From the Ethics Alarms glossary: “Signature Significance: The concept is the creation of baseball statistics genius Bill James, who applied it to baseball performance. Signature significance posits that a single act can be so remarkable that it has predictive and analytical value, and should not be dismissed as statistically insignificant. Thus, in James’ example, certain outstanding pitching performances can prove that the pitcher involved is an outstanding one, because average pitchers literally never reach such levels of excellence, even as a one-time fluke.”
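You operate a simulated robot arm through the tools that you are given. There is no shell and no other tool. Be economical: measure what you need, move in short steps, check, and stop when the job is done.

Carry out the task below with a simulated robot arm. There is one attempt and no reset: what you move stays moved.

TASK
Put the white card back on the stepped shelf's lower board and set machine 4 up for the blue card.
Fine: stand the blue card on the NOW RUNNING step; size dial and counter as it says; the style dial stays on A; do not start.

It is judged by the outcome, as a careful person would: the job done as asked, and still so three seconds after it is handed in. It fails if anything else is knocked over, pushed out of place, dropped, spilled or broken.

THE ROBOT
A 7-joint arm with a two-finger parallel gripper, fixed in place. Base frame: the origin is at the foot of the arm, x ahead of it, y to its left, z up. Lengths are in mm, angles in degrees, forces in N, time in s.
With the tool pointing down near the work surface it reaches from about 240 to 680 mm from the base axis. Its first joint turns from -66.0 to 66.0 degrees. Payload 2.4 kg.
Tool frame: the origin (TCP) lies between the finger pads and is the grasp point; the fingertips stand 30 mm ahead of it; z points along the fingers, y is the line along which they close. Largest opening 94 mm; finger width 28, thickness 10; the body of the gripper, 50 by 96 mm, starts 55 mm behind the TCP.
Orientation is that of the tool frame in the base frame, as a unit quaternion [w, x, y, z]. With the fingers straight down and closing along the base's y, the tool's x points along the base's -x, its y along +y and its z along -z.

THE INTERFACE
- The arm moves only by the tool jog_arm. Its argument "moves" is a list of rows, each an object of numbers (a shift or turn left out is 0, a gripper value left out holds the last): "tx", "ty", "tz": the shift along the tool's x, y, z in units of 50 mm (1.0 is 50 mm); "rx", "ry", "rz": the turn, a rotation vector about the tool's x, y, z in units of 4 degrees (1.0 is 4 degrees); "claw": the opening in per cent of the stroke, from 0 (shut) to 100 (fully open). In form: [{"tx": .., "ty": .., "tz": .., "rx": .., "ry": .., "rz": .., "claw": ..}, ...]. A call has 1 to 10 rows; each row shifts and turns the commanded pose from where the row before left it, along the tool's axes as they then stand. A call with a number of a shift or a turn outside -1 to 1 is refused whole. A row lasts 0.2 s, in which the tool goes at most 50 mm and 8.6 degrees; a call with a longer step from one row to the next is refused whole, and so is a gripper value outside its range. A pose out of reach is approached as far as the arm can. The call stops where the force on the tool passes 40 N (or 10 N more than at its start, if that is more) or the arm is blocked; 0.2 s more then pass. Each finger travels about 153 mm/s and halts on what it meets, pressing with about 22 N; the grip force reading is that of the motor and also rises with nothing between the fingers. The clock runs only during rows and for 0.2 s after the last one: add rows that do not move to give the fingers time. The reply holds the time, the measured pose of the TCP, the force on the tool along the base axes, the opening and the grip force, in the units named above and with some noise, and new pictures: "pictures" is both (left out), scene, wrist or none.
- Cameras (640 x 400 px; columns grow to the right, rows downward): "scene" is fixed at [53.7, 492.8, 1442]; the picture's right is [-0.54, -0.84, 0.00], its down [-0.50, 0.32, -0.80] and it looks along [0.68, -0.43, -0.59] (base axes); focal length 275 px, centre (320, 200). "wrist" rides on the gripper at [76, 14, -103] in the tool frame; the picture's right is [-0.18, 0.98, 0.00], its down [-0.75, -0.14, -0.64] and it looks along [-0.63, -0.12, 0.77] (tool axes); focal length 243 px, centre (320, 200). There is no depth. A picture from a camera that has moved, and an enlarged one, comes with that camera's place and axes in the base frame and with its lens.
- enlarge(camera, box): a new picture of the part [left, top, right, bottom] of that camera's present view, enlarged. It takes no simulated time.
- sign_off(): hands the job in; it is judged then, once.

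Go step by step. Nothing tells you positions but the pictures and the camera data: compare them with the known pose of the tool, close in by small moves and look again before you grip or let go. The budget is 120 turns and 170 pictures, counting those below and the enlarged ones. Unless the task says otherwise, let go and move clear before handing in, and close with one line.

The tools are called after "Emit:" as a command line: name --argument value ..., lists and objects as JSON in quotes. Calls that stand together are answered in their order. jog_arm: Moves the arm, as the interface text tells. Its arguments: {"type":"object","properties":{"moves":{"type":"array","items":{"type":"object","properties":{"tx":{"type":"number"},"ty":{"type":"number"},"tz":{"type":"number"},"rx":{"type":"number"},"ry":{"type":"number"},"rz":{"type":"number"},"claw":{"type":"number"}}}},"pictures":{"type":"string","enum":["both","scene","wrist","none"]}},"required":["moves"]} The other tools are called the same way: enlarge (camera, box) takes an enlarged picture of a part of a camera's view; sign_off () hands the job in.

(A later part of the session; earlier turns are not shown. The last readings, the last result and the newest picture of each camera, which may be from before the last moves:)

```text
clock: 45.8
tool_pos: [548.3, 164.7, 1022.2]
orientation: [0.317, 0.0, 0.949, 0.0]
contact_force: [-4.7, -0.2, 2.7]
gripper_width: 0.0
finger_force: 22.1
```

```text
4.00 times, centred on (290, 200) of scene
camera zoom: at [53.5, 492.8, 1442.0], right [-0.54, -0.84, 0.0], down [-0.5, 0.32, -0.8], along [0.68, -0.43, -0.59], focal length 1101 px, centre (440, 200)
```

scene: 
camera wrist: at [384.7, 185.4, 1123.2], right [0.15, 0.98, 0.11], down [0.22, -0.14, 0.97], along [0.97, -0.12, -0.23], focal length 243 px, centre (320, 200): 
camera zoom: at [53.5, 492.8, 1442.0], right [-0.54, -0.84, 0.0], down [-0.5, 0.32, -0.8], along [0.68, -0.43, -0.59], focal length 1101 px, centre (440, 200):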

As regular readers here know, Ethics Alarms often employs the term to describe an extreme ethical or unethical act that similarly reveals the true character of the individual responsible for the conduct, and that can be reliably and fairly used to predict future conduct and trustworthiness. To cite a recent example, SCOTUS Justice Sotomayor’s hysterical dissent in Trump v. US is, all by itself, proof that she’s not qualified to be on the Court and a poor jurist. A competent judge wouldn’t write such an opinion, not even one of them. “Well, it’s just one bad dissent” doesn’t let her off the hook. The dissent is so terrible, emotion-wrought, wrong on the law and logically flawed that i a competent Justice couldn’t possibly put her name on such offal, even on the most deranged day of her life. It’s signature significance.
But as baseball giveth, baseball taketh away. Yesterday, the game presented a vivid example of how what seems like signature significance sometimes isn’t.
Jose Miranda of the Minnesota Twins, a 25-year old infielder, tied the MLB record for most consecutive hits. He got his 12th hit in a row, raising his batting average to a near league-lading .331. Amazing. No player had done that in 70 years.